## [TASKS]
1 > Cite the text to read exactly. Begin with "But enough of" and finish with "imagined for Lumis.".
2 > Add the next paragraphs of the text to read.

Begin DATA SECTION

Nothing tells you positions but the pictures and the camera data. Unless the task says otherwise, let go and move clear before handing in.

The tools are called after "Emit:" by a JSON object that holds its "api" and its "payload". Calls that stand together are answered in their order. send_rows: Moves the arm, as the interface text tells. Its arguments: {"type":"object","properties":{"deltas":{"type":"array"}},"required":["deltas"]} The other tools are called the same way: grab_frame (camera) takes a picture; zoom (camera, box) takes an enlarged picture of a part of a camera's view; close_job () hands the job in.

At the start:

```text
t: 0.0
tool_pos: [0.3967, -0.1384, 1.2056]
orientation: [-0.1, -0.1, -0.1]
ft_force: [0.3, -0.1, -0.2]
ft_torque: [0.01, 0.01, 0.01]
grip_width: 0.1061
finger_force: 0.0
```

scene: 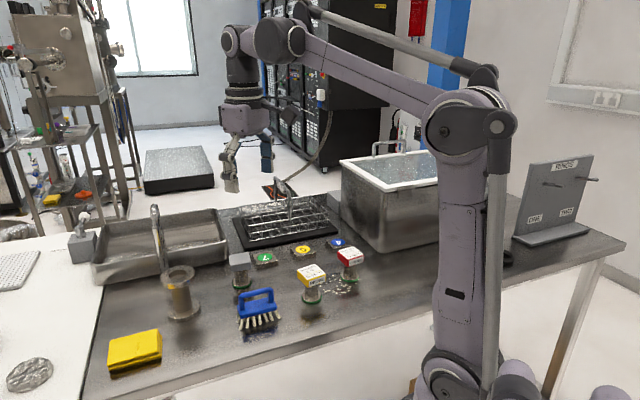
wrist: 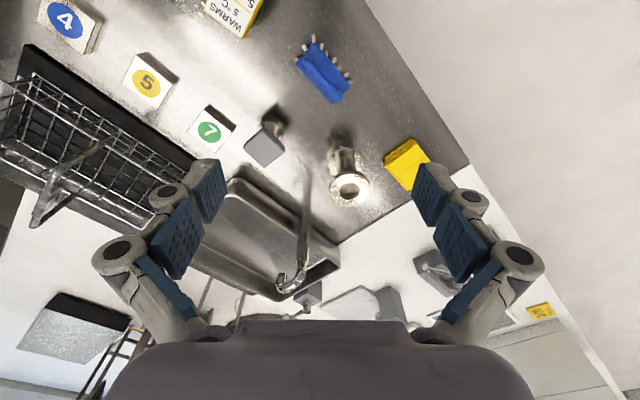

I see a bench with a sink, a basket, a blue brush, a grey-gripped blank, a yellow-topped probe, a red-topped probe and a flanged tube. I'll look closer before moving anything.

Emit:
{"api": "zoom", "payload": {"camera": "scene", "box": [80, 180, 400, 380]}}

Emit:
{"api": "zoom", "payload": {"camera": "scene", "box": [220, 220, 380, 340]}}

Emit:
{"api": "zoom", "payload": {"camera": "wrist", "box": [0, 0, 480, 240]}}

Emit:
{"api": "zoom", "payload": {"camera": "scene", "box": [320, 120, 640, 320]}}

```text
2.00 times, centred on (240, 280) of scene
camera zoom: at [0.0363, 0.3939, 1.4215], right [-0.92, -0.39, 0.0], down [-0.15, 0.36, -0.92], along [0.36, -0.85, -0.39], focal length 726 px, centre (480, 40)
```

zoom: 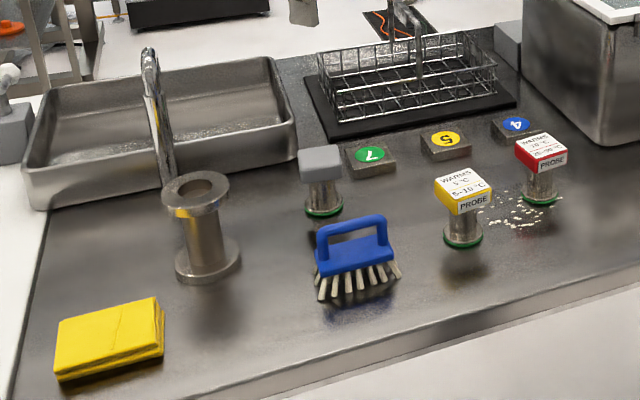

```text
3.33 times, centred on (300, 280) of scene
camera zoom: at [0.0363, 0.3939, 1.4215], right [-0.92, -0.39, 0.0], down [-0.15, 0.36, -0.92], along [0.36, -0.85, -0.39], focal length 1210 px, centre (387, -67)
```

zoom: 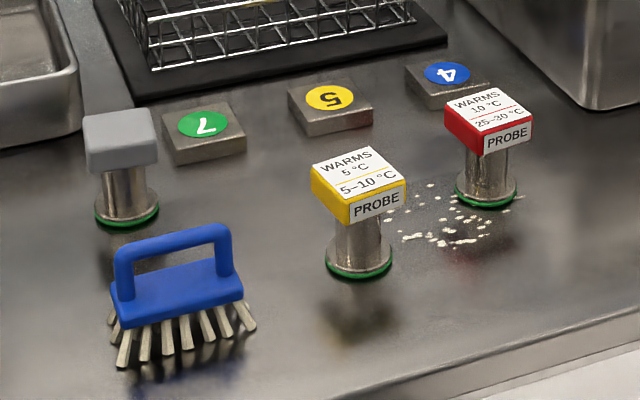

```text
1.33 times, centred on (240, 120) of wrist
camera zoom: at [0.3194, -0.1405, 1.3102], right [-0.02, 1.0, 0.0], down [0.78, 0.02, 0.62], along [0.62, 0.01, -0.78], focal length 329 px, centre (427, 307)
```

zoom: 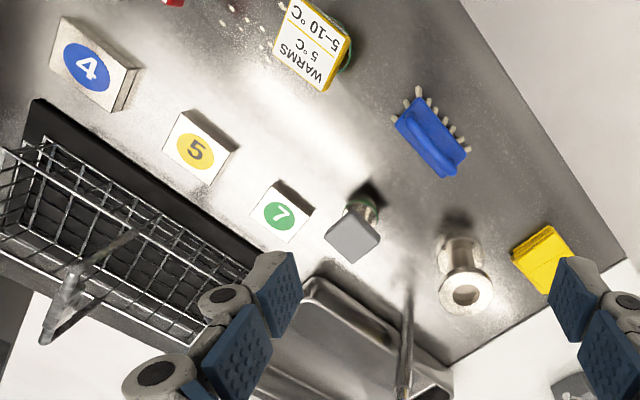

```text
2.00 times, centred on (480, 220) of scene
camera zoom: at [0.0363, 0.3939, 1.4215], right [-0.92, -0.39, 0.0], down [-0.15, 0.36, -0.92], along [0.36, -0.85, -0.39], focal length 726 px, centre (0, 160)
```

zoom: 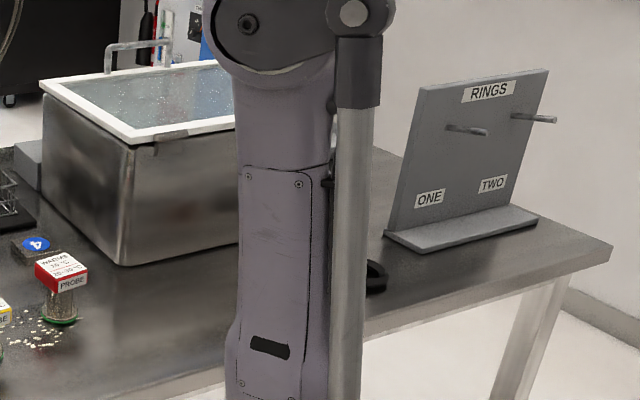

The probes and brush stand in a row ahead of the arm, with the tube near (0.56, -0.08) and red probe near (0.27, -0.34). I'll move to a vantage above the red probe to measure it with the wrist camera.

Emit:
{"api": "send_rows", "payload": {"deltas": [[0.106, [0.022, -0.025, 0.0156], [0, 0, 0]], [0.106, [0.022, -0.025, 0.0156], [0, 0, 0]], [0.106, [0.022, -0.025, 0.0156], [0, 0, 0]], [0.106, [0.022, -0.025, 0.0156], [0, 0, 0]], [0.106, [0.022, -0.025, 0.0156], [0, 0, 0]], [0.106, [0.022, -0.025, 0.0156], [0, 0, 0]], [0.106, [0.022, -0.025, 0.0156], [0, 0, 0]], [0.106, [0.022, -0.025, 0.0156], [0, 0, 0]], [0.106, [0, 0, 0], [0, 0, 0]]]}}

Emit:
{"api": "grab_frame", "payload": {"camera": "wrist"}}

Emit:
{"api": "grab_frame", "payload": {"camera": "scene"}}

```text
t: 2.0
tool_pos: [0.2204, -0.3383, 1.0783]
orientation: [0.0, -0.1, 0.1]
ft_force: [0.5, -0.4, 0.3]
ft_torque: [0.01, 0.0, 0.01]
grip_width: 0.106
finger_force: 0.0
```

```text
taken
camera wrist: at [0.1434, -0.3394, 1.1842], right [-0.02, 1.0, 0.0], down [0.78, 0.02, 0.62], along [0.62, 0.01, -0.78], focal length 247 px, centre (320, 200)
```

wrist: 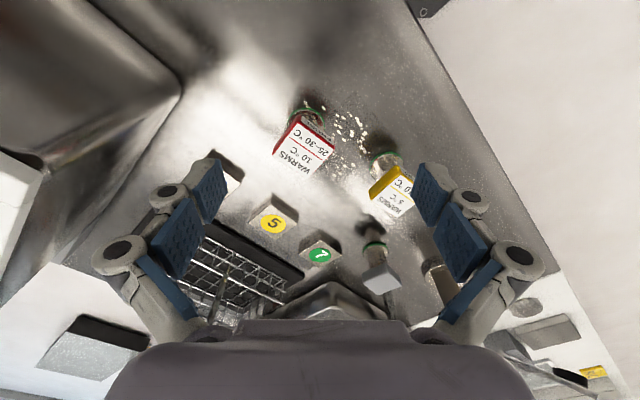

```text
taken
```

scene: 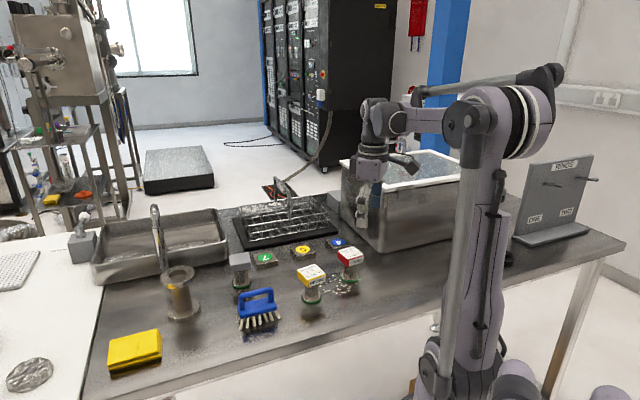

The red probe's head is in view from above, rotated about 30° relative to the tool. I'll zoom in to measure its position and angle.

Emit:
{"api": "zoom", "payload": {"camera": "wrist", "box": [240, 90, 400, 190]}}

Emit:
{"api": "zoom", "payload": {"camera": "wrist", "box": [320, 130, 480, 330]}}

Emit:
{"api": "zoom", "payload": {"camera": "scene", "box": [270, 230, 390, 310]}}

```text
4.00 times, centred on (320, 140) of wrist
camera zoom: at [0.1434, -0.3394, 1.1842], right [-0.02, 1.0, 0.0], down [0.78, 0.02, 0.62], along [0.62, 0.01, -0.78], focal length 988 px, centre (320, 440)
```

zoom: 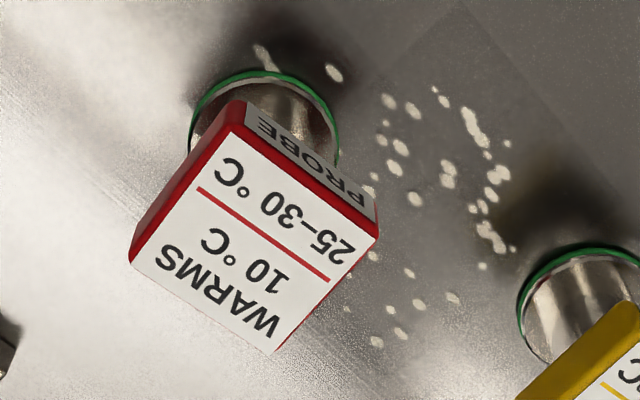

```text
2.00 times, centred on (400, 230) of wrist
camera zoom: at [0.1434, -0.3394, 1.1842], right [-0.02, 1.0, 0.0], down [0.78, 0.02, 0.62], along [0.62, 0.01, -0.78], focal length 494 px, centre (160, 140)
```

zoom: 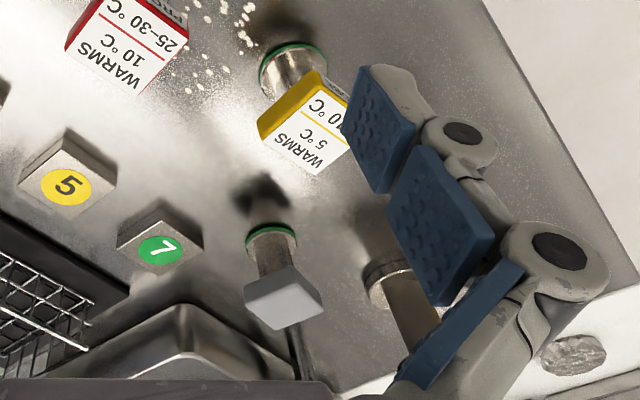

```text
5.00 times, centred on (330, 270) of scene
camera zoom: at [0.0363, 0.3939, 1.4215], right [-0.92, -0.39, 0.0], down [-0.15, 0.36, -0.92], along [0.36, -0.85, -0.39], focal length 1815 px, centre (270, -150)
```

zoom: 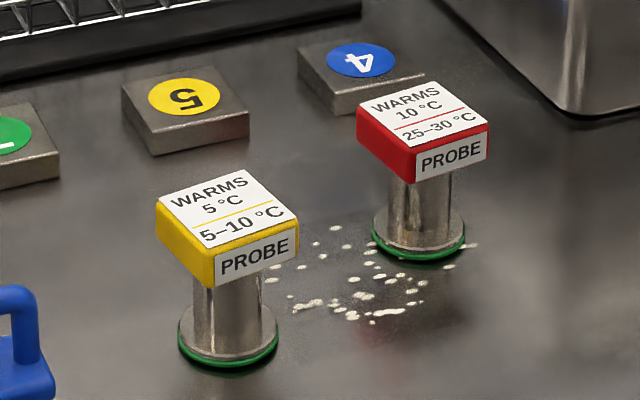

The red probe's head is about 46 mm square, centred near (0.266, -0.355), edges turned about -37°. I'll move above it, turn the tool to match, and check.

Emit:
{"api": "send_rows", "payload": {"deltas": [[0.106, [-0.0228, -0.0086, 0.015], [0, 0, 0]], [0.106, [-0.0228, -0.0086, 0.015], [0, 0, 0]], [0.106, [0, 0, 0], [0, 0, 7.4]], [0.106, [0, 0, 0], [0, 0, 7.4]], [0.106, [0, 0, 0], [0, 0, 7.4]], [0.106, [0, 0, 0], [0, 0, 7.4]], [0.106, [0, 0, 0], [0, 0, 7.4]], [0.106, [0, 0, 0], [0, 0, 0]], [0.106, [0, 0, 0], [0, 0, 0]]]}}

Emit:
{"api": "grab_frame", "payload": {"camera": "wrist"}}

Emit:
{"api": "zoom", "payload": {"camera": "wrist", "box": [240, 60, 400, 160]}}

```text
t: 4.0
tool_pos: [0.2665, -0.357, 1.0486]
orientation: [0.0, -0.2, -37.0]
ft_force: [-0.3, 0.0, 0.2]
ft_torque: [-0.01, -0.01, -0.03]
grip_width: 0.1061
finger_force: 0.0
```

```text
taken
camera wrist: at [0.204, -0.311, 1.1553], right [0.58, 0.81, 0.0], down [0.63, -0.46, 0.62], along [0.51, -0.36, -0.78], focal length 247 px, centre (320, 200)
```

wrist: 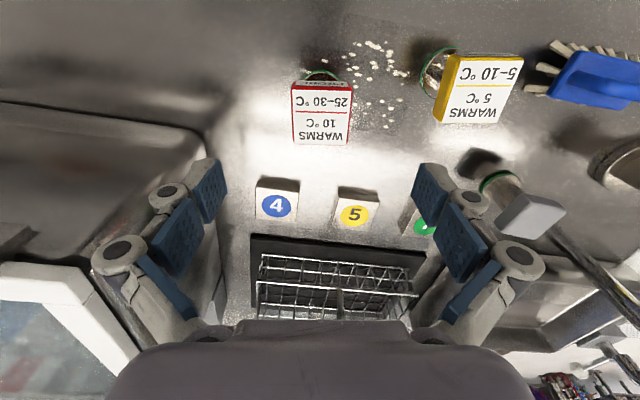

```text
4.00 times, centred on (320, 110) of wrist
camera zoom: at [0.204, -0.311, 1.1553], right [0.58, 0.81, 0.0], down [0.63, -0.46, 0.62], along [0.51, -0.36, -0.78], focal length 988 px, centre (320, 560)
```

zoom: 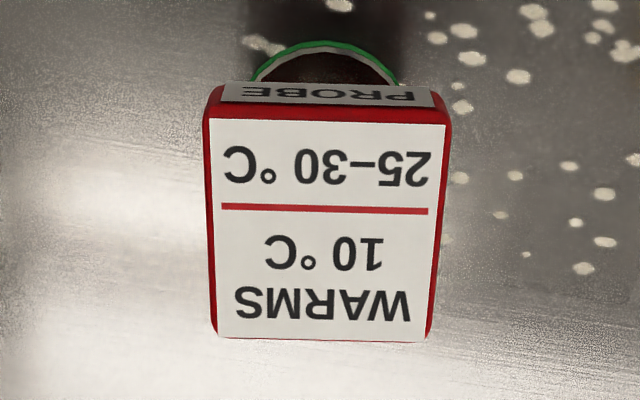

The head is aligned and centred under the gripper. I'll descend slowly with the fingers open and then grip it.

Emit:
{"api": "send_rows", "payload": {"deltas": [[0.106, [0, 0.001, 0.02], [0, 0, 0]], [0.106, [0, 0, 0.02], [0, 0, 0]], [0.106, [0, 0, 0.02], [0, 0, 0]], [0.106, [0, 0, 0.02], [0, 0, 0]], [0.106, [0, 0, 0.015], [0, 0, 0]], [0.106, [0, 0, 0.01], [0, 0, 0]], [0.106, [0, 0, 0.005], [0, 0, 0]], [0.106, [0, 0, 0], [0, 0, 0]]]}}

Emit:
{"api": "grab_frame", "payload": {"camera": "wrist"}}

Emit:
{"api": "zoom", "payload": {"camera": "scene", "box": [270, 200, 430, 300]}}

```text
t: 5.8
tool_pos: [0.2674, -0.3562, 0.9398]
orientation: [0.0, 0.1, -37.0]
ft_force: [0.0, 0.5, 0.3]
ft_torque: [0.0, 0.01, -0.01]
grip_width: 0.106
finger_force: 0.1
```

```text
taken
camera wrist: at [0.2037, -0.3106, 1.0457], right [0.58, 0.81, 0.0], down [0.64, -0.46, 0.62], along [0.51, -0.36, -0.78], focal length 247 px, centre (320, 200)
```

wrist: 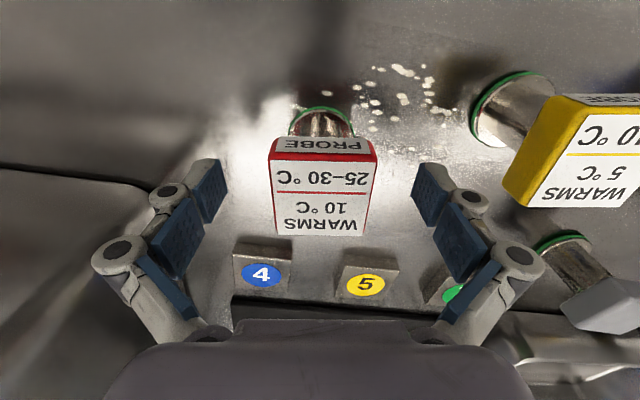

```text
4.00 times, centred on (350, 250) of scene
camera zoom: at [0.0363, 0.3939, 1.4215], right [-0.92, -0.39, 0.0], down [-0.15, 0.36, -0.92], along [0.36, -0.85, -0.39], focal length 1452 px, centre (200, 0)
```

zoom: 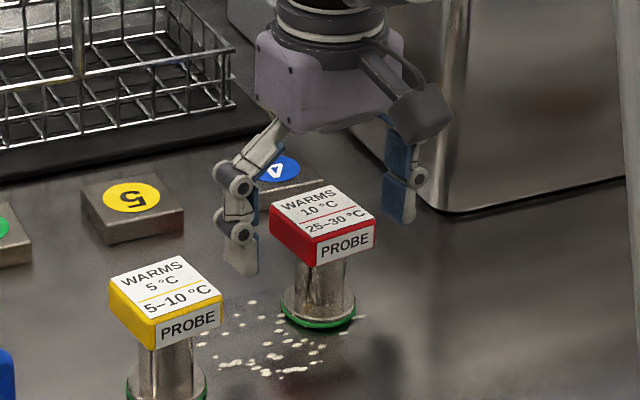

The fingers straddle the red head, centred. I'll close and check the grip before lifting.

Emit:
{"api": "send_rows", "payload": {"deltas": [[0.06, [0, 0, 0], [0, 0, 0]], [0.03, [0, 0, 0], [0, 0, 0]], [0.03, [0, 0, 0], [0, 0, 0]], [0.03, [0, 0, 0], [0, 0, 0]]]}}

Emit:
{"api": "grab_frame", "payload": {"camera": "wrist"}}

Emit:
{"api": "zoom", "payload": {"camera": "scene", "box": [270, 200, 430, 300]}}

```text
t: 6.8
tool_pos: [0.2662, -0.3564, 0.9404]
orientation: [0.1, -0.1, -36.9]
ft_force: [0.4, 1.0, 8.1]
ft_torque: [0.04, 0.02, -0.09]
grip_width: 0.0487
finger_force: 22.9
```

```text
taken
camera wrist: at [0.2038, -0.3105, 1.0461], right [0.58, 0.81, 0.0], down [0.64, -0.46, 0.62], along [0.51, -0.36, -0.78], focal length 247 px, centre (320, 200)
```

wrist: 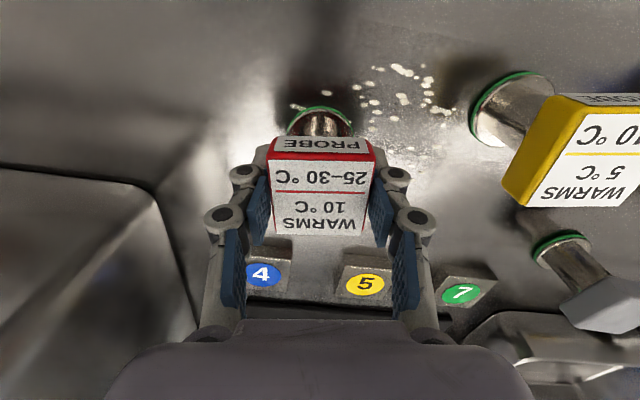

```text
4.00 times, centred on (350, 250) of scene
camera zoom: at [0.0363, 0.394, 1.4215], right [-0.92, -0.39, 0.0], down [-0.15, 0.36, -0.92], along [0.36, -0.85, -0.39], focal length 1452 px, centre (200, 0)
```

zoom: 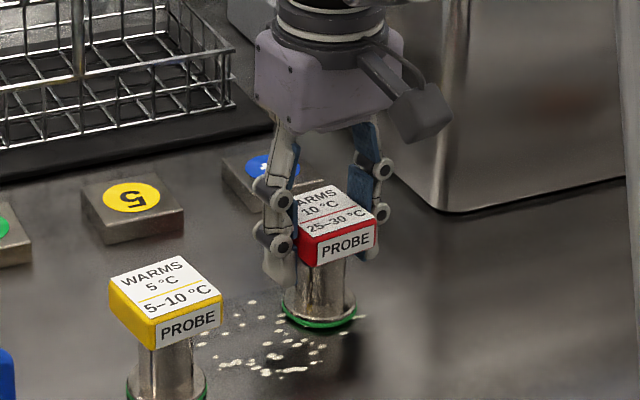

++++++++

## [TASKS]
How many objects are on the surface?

End DATA SECTION
Begin TEXT TO READ

So, this episode probably felt a bit…disjointed. Altogether, this one took about nine weeks to write. I don’t know how I can go from a two-day episode to a nine-week episode, but I was writing steadily all the way up until the wall I hit after the hedgehog (Chaos) escaped from Sonic and Amy. Over the next few days, I struggled to crank out the one very short scene immediately after. After that, nothing. Not a single word. For almost a month. I simply didn’t know what to do with it next. Several times I sat down and stared at the story, or reviewed the last episode, for an hour or more before giving up. But finally, after weeks of brainstorming, I managed to start going at about one paragraph per day of writing, and that pace finally started to increase towards the end. In the end, I actually managed to even get a few extra ideas in there which weren’t necessary for the purpose of completing the episode.

But enough of that boring stuff. Thinking back to what I can remember, I find it kind of funny, but I wrote about the appearance of Lumis just a few weeks before the appearance of the character “Steve Eggman” (Morpho) in the Sonic Boom show, who looks relatively similar to what I always imagined for Lumis.

End TEXT TO READ

## [WRITTEN ANSWERS]
1 >
But enough of that boring stuff. Thinking back to what I can remember, I find it kind of funny, but I wrote about the appearance of Lumis just a few weeks before the appearance of the character “Steve Eggman” (Morpho) in the Sonic Boom show, who looks relatively similar to what I always imagined for Lumis.

2 >
Now, in case you couldn’t tell, the “Moonstone” is not a name which I had originally planned back in Crisis of Chaos. It would have been named such if I had been planning it. Originally it was simply to be called the rainbow Chaos Emerald, or simply not have a name at all, but I realized that I couldn’t be calling him “The Rainbow Chaos Emerald hedgehog” for the entire episode plus. I decided that it probably should get a real name, so I started looking into possibilities. There aren’t a lot of gemstones which legitimately contain multiple colors at once, but when I saw that moonstone could, I was immediately sold on the idea. I had already planned on it coming from space before then, so that fell into place quite nicely.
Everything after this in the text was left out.